**Page**.
↓↓↓

ORDER DENYING § 2255 MOTION AND DENYING CERTIFICATE OF APPEALABILITY
BARRY TED MOSKOWITZ, Chief District Judge.
Marco Vazquez ("Defendant"), a federal inmate proceeding pro se, has filed a motion to vacate, set aside, or correct his sentence pursuant to 28 U.S.C. § 2255. For the reasons set forth below, Defendant's § 2255 motion and a Certificate of Appealability are DENIED.
On December 20, 2011, an information was filed, charging Defendant with conspiring to distribute approximately 6.04 kilograms of methamphetamine. (Information, December 20, 2011, ECF No. 20.) On January 17, 2012, Defendant pled guilty pursuant to a plea agreement. (Plea Agreement, January 17, 2012, ECF No. 32.) On November 6, 2012, the Court sentenced Defendant to a 46-month term of imprisonment, followed by a three-year term of supervised release. (ECF No. 52.)

↑↑↑

**Prompt A**.
Set down the page once more as it stands.

**Data shown**.
↓↓↓

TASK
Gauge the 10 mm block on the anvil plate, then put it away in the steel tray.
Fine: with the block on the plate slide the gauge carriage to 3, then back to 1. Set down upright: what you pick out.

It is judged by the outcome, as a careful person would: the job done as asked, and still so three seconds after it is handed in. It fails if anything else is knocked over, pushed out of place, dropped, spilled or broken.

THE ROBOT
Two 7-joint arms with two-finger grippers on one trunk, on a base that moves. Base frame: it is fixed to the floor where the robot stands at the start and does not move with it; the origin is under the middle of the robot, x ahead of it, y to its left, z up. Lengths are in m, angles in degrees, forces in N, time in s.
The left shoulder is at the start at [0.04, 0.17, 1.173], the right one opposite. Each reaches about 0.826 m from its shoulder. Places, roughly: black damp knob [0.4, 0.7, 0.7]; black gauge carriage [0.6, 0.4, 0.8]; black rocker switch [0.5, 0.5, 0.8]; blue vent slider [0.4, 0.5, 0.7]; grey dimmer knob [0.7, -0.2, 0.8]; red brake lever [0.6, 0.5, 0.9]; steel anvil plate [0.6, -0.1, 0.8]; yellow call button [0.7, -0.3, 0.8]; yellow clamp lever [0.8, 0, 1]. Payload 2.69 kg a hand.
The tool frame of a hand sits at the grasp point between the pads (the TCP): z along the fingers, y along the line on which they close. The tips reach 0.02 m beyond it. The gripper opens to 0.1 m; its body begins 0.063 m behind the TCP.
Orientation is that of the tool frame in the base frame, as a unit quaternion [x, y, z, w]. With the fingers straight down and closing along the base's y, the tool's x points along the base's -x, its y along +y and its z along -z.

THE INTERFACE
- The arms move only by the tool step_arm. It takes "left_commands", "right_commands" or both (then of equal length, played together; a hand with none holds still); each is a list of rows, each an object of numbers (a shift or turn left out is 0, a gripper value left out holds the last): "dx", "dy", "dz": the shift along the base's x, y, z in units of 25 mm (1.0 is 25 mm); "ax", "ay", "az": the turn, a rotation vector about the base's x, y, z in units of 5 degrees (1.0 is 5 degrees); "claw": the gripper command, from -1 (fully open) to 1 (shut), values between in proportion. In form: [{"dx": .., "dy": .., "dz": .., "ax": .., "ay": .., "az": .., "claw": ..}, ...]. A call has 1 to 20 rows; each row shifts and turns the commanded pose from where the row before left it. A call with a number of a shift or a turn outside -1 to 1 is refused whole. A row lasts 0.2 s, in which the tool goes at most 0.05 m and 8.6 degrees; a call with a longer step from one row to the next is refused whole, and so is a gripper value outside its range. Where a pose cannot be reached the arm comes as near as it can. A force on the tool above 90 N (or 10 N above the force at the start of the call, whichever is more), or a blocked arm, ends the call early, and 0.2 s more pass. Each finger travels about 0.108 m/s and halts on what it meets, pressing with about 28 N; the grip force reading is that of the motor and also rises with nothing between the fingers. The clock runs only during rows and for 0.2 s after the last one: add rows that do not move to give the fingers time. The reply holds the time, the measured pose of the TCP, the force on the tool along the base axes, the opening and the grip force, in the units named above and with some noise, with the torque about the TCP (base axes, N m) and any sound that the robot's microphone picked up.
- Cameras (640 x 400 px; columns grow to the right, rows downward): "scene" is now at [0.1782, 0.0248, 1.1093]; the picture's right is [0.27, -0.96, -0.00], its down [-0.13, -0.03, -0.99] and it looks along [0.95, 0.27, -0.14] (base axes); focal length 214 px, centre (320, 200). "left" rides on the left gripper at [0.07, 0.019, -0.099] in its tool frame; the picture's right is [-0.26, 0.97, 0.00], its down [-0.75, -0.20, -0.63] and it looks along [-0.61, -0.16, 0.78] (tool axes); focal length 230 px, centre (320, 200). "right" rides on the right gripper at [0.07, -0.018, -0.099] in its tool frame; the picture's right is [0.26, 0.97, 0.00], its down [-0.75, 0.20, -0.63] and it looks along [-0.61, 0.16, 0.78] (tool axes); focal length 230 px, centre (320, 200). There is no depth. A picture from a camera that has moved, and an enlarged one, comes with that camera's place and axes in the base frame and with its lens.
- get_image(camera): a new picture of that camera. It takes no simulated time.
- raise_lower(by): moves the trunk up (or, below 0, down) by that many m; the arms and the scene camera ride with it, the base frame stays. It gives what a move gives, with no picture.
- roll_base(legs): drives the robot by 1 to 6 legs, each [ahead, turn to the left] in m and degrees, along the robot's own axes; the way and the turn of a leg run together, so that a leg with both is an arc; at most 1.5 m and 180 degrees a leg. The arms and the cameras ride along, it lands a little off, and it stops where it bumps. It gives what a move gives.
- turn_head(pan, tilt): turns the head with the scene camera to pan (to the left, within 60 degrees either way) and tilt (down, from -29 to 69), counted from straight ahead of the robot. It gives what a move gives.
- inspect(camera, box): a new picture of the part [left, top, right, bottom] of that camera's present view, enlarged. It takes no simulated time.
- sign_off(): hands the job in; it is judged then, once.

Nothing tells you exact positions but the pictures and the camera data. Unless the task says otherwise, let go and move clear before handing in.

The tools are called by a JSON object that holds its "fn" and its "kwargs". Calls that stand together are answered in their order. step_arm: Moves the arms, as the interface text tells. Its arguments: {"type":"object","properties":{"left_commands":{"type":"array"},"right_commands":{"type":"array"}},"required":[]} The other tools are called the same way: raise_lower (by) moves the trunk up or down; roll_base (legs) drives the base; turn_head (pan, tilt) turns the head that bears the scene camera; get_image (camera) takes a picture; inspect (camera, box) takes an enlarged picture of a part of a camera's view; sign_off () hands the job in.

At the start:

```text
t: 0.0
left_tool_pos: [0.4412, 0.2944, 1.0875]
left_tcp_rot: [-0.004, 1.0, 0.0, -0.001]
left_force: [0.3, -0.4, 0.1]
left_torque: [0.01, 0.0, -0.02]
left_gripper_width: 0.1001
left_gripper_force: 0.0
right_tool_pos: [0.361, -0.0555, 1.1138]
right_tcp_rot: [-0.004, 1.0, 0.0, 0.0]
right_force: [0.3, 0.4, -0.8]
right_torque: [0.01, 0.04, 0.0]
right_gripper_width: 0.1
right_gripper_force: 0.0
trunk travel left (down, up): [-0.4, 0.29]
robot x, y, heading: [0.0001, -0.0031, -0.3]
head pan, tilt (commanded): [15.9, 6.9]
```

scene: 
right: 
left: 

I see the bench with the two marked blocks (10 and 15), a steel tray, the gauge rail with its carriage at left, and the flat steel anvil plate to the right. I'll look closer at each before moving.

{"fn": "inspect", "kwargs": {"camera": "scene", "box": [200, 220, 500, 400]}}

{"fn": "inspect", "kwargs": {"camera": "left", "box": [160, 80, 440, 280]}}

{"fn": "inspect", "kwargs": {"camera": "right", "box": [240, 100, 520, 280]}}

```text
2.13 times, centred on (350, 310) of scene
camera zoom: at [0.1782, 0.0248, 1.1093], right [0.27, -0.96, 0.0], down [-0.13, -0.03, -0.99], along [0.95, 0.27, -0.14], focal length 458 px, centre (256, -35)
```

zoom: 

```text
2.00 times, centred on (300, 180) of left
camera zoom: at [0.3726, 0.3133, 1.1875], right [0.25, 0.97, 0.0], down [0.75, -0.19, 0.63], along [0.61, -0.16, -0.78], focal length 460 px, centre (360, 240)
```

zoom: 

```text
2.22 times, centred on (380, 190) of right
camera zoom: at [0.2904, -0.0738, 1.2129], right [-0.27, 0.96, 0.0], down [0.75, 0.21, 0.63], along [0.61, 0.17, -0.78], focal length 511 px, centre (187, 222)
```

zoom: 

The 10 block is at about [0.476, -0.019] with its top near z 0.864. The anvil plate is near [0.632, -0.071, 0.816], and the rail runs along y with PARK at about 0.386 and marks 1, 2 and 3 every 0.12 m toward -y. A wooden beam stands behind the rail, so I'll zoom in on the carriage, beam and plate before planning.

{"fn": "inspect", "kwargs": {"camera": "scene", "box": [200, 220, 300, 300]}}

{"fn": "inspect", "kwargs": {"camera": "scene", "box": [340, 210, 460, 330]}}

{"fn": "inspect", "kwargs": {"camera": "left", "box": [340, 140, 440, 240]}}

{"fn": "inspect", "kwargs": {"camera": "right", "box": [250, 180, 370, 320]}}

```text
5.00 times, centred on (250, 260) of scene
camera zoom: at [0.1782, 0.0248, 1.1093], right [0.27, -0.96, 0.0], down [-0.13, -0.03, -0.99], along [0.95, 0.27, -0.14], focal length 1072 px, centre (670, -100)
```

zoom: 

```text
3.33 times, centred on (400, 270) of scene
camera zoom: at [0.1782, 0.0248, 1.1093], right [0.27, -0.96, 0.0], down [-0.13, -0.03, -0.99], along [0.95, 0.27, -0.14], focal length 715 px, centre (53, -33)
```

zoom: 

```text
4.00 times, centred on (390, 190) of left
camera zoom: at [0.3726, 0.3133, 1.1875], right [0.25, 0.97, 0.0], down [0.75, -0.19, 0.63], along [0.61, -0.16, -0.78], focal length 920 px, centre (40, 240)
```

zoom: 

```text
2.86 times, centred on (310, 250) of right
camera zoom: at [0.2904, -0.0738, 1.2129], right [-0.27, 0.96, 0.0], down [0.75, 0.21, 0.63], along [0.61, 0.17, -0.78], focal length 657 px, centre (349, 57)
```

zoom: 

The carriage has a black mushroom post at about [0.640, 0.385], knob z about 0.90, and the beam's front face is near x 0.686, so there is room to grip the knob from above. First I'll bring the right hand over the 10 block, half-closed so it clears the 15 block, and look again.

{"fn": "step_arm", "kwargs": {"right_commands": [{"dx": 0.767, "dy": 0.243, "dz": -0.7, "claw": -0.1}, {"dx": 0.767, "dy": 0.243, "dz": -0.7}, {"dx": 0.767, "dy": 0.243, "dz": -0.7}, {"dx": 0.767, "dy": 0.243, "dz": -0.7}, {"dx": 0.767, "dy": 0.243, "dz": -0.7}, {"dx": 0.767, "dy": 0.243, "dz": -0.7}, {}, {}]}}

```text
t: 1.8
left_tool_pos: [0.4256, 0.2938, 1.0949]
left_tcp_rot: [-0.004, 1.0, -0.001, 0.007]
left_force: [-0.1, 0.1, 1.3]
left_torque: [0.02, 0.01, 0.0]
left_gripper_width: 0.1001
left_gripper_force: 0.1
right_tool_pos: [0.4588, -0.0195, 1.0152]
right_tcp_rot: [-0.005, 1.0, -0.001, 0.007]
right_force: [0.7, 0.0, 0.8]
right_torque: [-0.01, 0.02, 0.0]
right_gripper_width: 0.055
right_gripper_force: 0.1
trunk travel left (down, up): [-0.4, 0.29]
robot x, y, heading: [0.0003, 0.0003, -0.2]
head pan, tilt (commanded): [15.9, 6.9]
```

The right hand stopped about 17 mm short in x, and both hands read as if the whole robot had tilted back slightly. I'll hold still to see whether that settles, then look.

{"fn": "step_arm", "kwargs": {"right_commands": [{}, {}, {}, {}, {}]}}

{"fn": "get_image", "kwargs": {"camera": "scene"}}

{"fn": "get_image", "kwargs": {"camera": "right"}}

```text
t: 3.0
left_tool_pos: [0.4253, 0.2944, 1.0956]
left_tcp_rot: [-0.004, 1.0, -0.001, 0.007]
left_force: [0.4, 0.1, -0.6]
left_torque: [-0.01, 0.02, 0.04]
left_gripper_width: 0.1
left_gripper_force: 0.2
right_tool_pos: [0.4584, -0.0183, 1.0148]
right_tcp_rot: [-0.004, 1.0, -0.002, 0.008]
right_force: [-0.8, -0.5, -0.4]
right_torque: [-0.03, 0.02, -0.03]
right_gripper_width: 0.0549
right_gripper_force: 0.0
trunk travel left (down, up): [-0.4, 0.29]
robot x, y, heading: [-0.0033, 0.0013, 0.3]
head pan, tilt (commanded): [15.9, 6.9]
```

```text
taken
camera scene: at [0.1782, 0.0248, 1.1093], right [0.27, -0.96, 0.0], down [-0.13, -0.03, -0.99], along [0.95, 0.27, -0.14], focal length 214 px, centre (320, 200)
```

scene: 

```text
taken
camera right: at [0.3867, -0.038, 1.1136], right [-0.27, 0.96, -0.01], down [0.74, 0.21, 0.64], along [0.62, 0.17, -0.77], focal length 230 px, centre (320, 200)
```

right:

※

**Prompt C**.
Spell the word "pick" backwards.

↑↑↑

**Prompt B**.
Please return, exactly as they appear, the lines starting at the one that contains "The left shoulder" and ending at the one that contains "The tool frame of".

**Problem solution A**.
ORDER DENYING § 2255 MOTION AND DENYING CERTIFICATE OF APPEALABILITY
BARRY TED MOSKOWITZ, Chief District Judge.
Marco Vazquez ("Defendant"), a federal inmate proceeding pro se, has filed a motion to vacate, set aside, or correct his sentence pursuant to 28 U.S.C. § 2255. For the reasons set forth below, Defendant's § 2255 motion and a Certificate of Appealability are DENIED.
On December 20, 2011, an information was filed, charging Defendant with conspiring to distribute approximately 6.04 kilograms of methamphetamine. (Information, December 20, 2011, ECF No. 20.) On January 17, 2012, Defendant pled guilty pursuant to a plea agreement. (Plea Agreement, January 17, 2012, ECF No. 32.) On November 6, 2012, the Court sentenced Defendant to a 46-month term of imprisonment, followed by a three-year term of supervised release. (ECF No. 52.)

**Problem solution B**.
The left shoulder is at the start at [0.04, 0.17, 1.173], the right one opposite. Each reaches about 0.826 m from its shoulder. Places, roughly: black damp knob [0.4, 0.7, 0.7]; black gauge carriage [0.6, 0.4, 0.8]; black rocker switch [0.5, 0.5, 0.8]; blue vent slider [0.4, 0.5, 0.7]; grey dimmer knob [0.7, -0.2, 0.8]; red brake lever [0.6, 0.5, 0.9]; steel anvil plate [0.6, -0.1, 0.8]; yellow call button [0.7, -0.3, 0.8]; yellow clamp lever [0.8, 0, 1]. Payload 2.69 kg a hand.
The tool frame of a hand sits at the grasp point between the pads (the TCP): z along the fingers, y along the line on which they close. The tips reach 0.02 m beyond it. The gripper opens to 0.1 m; its body begins 0.063 m behind the TCP.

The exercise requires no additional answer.